The 1950s were tumultuous years.  Americans discovered psychotherapy and having a nervous breakdown was fashionable. Cars grew exuberant tailfins. Sputnik orbited visibly overhead. Everybody was taking essentially pointless IQ tests. The Cold War was on and students were made to lie down in neat rows in school hallways so they could survive a nuclear attack from the Soviets.  (No wonder they needed shrinks.) Most Americans owned TVs for the first time. You could doubtless add to that list. 
Classical LPs arrived.  Were they positive or negative? Of course they were positive, because people could listen to classical music in nice big 30-minute chunks instead of the six-minute peashooter sound bites that they got on 78s.
Thanks to the LP, we could hear artists like Arthur Rubenstein, Mischa Elman, Lotte Lehmann, and others. I remember listening to an LP recording of The Rite of Spring – my first exposure to the work.  The Rite of Spring would have been a pointless if it had been chopped up into six-minute chunks and released on 78s.
But although LPs were wonderful for late Romantic some post-Romantic music too, they distorted Baroque music in damaging ways that are still being felt today.
“Baroque” meant a lot of things in those days. Stokowski’s monumental and skillful arrangement of Bach’s “Toccata and Fugue in G Minor,” for example, was a ton of fun, but had about as much to do with Baroque music as miniature golf has to do with the PGA Tour.
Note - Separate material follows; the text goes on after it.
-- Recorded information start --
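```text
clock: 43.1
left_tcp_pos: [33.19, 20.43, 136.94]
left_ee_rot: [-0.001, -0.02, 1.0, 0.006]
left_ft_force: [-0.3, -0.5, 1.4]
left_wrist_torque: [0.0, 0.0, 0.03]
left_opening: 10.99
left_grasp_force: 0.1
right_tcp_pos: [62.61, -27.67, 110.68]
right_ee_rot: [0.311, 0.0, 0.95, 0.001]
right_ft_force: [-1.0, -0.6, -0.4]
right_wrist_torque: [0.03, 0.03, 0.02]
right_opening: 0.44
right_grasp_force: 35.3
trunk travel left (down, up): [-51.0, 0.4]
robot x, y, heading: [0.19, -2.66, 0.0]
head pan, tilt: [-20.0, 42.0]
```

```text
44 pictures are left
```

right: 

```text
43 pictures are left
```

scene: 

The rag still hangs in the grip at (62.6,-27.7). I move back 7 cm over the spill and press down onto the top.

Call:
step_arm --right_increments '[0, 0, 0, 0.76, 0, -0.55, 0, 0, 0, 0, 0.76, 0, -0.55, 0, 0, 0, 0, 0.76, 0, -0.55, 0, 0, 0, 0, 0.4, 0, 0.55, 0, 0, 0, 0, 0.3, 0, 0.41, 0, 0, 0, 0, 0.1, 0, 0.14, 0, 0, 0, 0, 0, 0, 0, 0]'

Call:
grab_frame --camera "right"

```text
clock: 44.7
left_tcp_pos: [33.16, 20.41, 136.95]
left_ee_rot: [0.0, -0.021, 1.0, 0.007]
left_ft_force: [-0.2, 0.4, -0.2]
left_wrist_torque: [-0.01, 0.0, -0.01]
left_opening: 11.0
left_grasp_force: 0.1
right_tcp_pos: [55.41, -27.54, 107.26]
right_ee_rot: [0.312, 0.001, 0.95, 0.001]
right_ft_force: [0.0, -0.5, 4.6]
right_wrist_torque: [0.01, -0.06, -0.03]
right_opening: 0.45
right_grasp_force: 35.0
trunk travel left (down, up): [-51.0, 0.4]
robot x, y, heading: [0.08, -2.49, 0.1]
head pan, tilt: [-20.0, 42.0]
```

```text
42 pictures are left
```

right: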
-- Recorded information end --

Based on what was being released on LPs in those days, many people seemed to conclude that Baroque’s two composers worth watching were Bach and Vivaldi.  Recordings of their works in those days were mostly big and mushy, played by big orchestras. Somehow the value of Bach could be aurally decoded somewhat from big pillowy recordings – especially recordings of the Mass in B Minor and other big choral works performed by huge choruses and jumbo orchestras. But Vivaldi just didn’t make any aural sense. Only in recent years do we have any recordings that cut to the leaner essence of what Vivaldi is really all about.
Recordings of Corelli’s Concerti Grossi, played by big orchestras, were distorted and mostly useless. So too with most of the music of the French Baroque. I remember buying some early LPs of suites of ballet music by Rameau, Lully, and Couperin, for example, and dismissing those composers as uninteresting.  Only in recent years, again, have recordings of their works, played with some historical accuracy, been able to convey the energy and vitality.
There were exceptions, of course. I remember buying some early Archiv LPs of works by composers like Lassus and Purcell, for example, that came pretty close to offering what we today would call “historically informed” performances. But I’d posit the view that the most valid recordings of Baroque music from the 1950s were found only on records of works that perforce had to be performed by soloists or small ensembles.
I’m talking about the recordings of harpsichord works by Bach and others that Wanda Landowska made. Also, the performances of Bach’s lute suites that guitarist Andre Segovia recorded. Those recordings hold up today and still tell us valid things about Bach, because they had to be recorded by one player.
Here’s what is apparently the only available video of Landowska playing Bach on her preferred, rather huge and piano-like Pleyel harpsichord.

And here’s a video of Segovia playing Bach.

Some vocal recordings from those days also came fairly close to conveying the intentions of Baroque composers. I’m thinking of the terrific recordings made by the countertenors Russell Oberlin and Alfred Deller of the works of Purcell, John Blow and earlier British composers like Dowland.
Here’s countertenor Russell Oberlin singing a cantata by Alessandro Scarlatti.

What if Different Baroque Composers Had Been Recorded First in the 1950s?
It all makes me wonder. What if record labels had decided to release recordings of Rameau and Telemann instead of Bach and Vivaldi? Would casual lovers of classical today think of Rameau and Telemann as the most important composers of the Baroque era? Which they could have been, by the way. 
You can’t rewrite history, but you can think about it.